Les Îles Marshall ont en revanche été renouvelés par cette labellisation pour la 16e année consécutive. La flotte de l’archipel situé dans le sud-ouest de l'océan Pacifique a connu une croissance de 4,9 % pour atteindre 171 Mtbj en 2020, selon la Lloyd's List Intelligence. Le pavillon, régi par une structure largement décentralisée grâce à 28 bureaux répartis dans le monde, s’est étoffé de 150 unités. Les Îles Marshall se vantent d’avoir la flotte la plus jeune et la plus verte du monde, selon les mots de William Gallagher, directeur du registre, qui fait de ces deux critères les marqueurs du registre.

En octobre 2020, il a engagé Alexander Schultz-Altmann, un cadre de l'Agence australienne de sécurité maritime, pour renforcer ses ressources dans la région. Est-ce en lien avec le traumatisme généré par le Stellar Banner à l’impressionnante fin ? Le minéralier avait été sabordé au large du Brésil début 2020 à la suite d'un échouage.

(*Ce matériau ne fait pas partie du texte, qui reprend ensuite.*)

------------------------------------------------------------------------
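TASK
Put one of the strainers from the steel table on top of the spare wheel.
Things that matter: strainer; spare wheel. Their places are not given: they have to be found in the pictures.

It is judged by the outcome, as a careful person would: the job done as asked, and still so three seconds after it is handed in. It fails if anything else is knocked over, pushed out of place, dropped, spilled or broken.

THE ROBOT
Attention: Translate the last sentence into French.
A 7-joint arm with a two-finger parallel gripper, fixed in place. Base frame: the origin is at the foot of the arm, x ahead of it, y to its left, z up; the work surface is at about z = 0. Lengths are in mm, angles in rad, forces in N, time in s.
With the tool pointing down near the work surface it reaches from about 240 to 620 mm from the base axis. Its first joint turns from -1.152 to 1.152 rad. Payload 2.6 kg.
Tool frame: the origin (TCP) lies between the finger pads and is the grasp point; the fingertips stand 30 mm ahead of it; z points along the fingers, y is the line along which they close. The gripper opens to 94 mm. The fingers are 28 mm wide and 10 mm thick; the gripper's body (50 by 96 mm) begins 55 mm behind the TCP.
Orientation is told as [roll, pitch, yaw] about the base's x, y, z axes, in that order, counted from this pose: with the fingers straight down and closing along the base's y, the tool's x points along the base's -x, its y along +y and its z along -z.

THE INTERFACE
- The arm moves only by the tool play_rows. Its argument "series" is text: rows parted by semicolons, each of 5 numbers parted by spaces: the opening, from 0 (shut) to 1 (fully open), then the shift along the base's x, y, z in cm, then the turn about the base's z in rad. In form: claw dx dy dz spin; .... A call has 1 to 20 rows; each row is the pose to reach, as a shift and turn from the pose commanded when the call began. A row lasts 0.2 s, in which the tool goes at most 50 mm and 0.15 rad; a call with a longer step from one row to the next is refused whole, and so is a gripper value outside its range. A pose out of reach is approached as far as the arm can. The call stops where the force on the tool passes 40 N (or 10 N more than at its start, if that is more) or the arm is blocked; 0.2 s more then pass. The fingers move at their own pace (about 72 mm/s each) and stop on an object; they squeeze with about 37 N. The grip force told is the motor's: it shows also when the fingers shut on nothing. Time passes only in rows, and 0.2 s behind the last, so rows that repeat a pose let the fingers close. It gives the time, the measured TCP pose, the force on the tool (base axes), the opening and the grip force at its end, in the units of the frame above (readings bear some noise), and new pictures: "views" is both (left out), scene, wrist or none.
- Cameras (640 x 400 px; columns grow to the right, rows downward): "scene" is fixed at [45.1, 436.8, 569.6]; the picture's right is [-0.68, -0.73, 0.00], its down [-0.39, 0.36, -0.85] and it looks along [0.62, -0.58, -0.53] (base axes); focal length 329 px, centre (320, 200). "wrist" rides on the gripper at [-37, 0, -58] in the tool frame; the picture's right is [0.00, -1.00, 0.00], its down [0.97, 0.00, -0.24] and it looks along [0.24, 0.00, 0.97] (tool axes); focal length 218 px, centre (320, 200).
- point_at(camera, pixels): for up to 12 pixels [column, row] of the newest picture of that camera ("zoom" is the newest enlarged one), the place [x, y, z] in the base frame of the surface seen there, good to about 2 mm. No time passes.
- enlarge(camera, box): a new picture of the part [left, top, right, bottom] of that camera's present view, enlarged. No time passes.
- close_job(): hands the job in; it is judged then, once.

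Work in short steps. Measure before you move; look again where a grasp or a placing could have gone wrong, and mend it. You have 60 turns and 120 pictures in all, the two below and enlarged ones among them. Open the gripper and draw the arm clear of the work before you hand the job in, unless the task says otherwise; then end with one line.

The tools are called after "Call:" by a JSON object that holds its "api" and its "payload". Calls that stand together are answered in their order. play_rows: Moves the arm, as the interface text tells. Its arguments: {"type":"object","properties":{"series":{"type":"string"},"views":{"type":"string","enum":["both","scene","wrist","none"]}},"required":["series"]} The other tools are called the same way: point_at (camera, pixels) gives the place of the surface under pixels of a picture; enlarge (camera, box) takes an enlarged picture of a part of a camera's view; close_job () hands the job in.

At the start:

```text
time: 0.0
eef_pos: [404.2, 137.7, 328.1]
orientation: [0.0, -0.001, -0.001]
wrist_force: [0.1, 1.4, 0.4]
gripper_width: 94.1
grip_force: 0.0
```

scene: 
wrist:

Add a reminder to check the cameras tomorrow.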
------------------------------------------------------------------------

L'OMI, en croisade contre le pavillonnement illégal

Pavillons frauduleux

Pour lutter contre l'immatriculation illégale des navires, l’OMI a adopté une série de mesures à l’occasion de la 106e session du comité juridique en mars 2019. L'enregistrement des navires et gens de mer sous un faux registre international, qui vise souvent à échapper aux réglementations internationales sur la sécurité et l'environnement, est dans le viseur de l’Organisation maritime internationale. Le phénomène s’est exacerbé avec les sanctions internationales et américaines imposées à des pays comme la Corée du Nord, l'Iran et la Syrie. Les tactiques pour contourner les mesures sont tentantes. 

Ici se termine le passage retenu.